━━━━━ SUPPLIED PASSAGE ━━━━━
52.     Subsection (1) places a duty on the Secretary of State to ensure that the government holds (within the meaning of clause 24) at least 25% of CDC's issued ordinary share capital and also ensures that the Government will continue to hold any special share (described in clause 18(2)) in CDC.

53.     If the Secretary of State wishes either to reduce the Crown shareholding in CDC below 25% or, for example, to require CDC to redeem the special share under the articles of association of CDC, he will have to seek Parliament's approval to do so (by making an order under clause 18(5)): see paragraph 56 below.

54.     Subsection (3) prevents the Secretary of State from consenting to any alteration of CDC's articles of association which requires his consent as special shareholder unless a statement of the intended consent has been laid before and approved by resolution of Parliament. This means that the Secretary of State would not be able to consent, without Parliamentary approval, to a change in the articles of association so that, for example, he gave up his right of veto as regards any alteration to the investment policy of CDC. The Secretary of State's duty under clause 18(1) will continue notwithstanding any change to the articles under this subsection.

55.     Subsection (4) makes it clear that the title of a third party relating to shares in CDC, would not be affected if, for example, the Crown's shareholding inadvertently fell below 25% as a result of a sale, for instance, to that third party.

56.     Subsection (5) gives the Secretary of State powers to amend or repeal the section. The Secretary of State could return to Parliament therefore for approval to a restructuring of CDC or, for example, in relation to a change of policy as regards the extent of Government involvement in CDC so that, for instance, he was absolved from the duty to ensure that the Government maintained a 25% share-holding in the company.

Clause 19: Securities held by or for Crown

57.     Clause 19 stipulates that the proceeds of the sale of shares in CDC or income received by the Secretary of State (or a person nominated by the Secretary of State) from dividends or securities should be paid into the Consolidated Fund. It also provides that a person holding securities-

  • by virtue of clause 6, under the initial share allotment, or

  • on behalf of the Secretary of State by virtue of a direction of his under clause 16, or

  • acquired by virtue of clause 17,

shall deal with them as the Secretary of State may (with the consent of the Treasury) direct.

Clause 20: Trustee Investments Act 1961

58.     This is a technical provision which facilitates investment in CDC by the trustees of trust funds. The 1961 Act broadens the powers of trustees by allowing them to invest the funds for which they are responsible in a wider range of investments, including certain types of company shares. However, to help ensure that funds are not wasted by investment in loss-making or financially unsound businesses, the Act allows trustees to invest only in companies with a proven "track-record" of paying dividends on shares over the five years prior to the investment the trustee wants to make. Since CDC is at present a statutory corporation with no shares, it has not had the opportunity to build up that track-record. Thus, this provision avoids the application of the limitation in the 1961 Act by deeming CDC to have paid the necessary dividends in past years.
━━━━━ GIVEN DATA ━━━━━
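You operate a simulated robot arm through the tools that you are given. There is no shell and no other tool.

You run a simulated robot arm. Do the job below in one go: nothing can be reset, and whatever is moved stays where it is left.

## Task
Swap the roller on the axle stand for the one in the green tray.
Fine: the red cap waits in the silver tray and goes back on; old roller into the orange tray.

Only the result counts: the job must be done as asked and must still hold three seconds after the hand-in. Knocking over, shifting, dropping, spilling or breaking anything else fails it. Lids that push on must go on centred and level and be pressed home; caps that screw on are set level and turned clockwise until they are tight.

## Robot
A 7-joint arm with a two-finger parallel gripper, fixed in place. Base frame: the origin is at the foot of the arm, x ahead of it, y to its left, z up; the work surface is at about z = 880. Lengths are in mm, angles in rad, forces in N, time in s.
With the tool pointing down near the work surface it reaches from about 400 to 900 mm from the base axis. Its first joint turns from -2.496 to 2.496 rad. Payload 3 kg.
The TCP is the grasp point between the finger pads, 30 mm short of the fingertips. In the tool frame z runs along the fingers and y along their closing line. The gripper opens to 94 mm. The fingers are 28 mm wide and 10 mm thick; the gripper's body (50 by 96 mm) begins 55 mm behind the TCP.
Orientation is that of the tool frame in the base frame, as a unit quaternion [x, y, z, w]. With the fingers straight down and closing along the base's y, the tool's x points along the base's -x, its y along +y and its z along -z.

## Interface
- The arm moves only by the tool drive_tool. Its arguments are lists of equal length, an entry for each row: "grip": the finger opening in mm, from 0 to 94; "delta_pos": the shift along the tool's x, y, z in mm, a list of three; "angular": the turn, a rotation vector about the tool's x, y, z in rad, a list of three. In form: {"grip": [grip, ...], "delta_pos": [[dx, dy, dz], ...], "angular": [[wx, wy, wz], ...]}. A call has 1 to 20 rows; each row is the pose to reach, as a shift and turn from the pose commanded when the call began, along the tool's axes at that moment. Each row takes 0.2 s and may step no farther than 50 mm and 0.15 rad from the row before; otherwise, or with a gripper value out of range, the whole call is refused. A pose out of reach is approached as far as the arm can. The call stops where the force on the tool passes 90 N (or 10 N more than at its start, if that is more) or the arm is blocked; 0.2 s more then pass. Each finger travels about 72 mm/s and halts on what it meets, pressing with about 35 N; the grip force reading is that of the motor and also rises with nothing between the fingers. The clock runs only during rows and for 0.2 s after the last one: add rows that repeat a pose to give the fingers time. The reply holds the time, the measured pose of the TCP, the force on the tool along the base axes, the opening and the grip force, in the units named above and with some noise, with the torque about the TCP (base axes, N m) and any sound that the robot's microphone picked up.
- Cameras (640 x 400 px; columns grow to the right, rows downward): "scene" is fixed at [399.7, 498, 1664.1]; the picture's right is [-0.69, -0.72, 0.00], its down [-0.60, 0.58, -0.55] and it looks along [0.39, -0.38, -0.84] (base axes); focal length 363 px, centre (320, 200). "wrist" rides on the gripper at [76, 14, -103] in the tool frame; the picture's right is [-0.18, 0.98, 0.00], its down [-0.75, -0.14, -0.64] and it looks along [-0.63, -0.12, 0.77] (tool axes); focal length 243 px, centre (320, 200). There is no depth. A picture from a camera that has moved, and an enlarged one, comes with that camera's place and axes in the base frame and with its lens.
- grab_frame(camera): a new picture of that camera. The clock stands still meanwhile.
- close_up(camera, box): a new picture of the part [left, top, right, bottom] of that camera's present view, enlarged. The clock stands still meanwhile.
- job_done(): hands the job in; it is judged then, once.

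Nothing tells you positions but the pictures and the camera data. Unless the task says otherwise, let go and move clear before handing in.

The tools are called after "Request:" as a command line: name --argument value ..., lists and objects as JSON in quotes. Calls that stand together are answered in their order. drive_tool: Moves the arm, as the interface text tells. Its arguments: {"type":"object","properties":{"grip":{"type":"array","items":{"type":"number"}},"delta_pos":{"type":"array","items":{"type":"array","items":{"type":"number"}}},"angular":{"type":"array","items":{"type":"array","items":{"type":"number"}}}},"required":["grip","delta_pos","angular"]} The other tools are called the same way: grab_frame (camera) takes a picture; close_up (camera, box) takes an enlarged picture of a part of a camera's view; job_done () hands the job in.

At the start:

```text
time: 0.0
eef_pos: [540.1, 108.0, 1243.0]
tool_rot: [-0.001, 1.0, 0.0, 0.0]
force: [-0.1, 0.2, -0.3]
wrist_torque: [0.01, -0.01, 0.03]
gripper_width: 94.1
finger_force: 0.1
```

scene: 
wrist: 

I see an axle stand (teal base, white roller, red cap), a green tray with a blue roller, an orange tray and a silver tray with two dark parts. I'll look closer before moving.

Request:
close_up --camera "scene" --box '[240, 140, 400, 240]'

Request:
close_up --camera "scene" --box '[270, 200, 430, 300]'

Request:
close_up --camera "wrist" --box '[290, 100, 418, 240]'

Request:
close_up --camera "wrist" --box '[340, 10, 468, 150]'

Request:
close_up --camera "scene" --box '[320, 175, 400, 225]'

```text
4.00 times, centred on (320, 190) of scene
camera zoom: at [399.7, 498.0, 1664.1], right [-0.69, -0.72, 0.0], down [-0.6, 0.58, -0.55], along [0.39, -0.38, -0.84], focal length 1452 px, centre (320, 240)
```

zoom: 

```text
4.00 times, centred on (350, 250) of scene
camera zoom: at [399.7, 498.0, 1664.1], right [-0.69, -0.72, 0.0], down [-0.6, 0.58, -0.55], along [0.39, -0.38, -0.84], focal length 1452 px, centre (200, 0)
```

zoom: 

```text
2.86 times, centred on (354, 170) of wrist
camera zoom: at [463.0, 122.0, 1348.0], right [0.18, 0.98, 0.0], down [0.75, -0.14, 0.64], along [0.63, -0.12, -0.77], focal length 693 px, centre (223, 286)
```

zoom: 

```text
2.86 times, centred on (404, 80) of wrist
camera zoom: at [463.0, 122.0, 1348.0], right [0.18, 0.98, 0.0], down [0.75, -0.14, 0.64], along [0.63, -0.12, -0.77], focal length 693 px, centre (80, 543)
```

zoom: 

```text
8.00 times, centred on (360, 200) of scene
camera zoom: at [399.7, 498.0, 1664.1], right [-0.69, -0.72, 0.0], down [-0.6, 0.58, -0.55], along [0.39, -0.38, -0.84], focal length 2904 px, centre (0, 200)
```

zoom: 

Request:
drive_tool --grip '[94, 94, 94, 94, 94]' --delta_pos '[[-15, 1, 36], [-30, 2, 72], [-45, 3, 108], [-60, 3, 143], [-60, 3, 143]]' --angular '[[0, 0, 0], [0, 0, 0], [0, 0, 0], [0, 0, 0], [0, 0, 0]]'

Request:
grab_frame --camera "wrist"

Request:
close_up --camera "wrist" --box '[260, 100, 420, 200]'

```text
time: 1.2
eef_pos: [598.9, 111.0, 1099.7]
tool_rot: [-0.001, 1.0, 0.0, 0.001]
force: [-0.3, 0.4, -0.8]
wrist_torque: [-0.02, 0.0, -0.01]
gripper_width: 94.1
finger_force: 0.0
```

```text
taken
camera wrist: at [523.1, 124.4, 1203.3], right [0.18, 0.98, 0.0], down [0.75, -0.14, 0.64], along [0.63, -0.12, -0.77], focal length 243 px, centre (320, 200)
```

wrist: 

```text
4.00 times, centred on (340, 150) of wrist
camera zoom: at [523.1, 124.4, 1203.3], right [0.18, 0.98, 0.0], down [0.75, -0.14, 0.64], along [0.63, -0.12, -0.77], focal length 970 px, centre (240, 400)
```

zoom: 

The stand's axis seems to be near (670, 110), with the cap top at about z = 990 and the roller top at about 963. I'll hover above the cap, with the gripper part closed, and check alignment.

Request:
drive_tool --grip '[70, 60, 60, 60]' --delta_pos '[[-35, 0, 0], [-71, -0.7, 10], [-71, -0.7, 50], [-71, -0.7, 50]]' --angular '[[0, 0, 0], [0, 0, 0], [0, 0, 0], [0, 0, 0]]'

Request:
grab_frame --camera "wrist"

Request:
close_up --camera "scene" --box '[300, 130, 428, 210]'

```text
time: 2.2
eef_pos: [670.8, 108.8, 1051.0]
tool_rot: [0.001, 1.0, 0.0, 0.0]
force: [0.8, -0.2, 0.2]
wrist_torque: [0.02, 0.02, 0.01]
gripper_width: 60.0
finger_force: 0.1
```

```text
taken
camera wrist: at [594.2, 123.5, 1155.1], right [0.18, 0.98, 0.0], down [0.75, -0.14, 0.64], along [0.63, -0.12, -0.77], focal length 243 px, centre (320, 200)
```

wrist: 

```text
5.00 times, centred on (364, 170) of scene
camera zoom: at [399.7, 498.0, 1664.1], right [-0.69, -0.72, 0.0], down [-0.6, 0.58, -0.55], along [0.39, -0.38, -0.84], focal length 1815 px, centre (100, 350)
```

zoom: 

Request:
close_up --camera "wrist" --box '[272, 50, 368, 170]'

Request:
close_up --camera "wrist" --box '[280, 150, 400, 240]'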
━━━━━
━━━━━ GIVEN DATA ━━━━━
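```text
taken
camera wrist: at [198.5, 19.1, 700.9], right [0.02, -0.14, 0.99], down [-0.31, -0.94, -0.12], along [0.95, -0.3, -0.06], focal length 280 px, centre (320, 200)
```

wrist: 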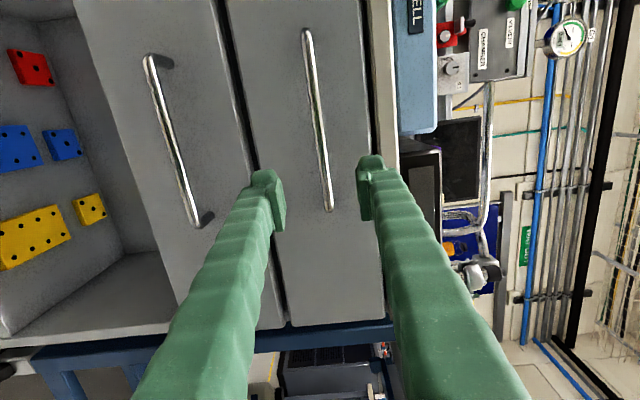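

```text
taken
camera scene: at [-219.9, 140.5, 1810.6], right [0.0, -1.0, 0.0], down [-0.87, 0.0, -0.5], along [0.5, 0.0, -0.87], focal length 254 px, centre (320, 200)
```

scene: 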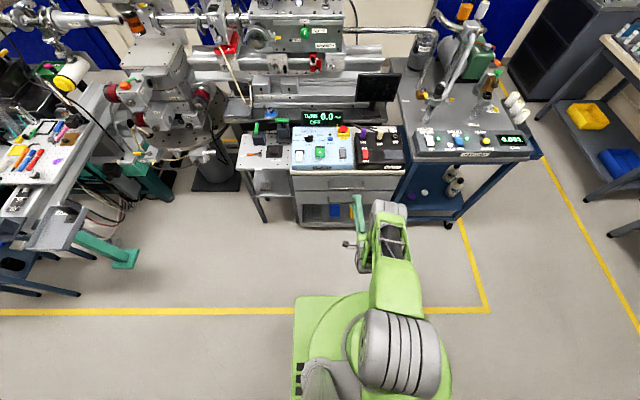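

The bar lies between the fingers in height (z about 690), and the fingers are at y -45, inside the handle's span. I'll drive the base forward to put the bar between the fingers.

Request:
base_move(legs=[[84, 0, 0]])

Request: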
━━━━━
━━━━━ GIVEN DATA ━━━━━
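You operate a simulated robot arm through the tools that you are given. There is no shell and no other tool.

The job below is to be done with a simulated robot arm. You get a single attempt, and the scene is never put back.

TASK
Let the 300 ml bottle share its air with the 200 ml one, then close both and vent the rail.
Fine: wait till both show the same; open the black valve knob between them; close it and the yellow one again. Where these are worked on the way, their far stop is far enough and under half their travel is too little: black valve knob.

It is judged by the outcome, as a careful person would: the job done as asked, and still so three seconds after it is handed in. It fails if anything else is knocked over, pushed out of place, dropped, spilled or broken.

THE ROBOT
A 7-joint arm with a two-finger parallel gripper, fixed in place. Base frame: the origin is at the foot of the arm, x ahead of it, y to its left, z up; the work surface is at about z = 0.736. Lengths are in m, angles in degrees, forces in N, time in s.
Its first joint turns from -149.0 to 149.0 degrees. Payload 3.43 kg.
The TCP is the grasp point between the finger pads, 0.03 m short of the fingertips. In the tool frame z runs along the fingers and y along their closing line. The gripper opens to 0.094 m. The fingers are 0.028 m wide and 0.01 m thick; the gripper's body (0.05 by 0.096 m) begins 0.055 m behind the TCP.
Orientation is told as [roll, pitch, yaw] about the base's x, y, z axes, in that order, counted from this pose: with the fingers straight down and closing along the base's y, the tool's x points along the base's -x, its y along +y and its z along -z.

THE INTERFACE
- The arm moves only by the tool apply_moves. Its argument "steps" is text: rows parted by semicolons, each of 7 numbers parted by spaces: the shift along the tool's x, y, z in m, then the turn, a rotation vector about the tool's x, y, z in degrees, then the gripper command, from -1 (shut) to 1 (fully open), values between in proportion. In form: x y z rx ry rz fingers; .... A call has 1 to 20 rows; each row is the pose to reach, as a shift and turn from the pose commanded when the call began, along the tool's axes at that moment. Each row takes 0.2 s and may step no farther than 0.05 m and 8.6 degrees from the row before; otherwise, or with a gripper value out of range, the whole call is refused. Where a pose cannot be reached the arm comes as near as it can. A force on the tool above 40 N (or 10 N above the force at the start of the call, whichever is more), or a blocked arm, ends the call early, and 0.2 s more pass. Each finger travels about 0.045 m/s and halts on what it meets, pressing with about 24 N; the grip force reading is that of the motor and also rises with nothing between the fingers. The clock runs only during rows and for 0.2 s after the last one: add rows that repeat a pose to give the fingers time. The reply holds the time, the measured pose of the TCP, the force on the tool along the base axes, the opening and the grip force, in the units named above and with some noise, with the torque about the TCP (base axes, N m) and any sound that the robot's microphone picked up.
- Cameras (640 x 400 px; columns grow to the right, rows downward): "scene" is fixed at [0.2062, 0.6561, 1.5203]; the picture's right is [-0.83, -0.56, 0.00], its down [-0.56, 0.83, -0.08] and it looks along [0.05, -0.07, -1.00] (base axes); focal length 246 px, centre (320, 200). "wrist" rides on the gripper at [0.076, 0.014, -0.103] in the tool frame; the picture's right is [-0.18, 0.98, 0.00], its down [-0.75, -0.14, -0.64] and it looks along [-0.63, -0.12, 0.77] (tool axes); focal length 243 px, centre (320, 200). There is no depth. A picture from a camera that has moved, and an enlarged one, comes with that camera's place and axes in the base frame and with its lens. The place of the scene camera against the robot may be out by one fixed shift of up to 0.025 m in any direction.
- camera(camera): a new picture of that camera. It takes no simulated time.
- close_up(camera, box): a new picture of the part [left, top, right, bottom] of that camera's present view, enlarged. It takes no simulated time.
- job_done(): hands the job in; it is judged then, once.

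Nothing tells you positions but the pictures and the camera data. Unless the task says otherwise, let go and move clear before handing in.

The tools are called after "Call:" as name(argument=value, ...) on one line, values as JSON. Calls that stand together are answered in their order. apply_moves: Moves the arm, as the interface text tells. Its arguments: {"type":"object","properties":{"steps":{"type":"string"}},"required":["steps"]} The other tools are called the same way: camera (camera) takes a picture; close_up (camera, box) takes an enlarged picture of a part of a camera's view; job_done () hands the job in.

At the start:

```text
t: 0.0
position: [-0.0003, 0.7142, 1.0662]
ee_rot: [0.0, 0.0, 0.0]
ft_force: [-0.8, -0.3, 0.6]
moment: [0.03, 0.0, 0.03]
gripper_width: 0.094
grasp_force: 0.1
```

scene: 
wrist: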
━━━━━
(INSTRUCTIONS):
1. Give the stretch of the supplied passage that starts with "52.     Subsection (1) places" and ends with "18(2)) in CDC.", unchanged.
2. Give again the lines from the one with "You run a simulated" to the one with "Fine: the red", both lines included, exactly and with no other line.

(SOLUTIONS BY TASK):
1.
52.     Subsection (1) places a duty on the Secretary of State to ensure that the government holds (within the meaning of clause 24) at least 25% of CDC's issued ordinary share capital and also ensures that the Government will continue to hold any special share (described in clause 18(2)) in CDC.

2.
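You run a simulated robot arm. Do the job below in one go: nothing can be reset, and whatever is moved stays where it is left.

## Task
Swap the roller on the axle stand for the one in the green tray.
Fine: the red cap waits in the silver tray and goes back on; old roller into the orange tray.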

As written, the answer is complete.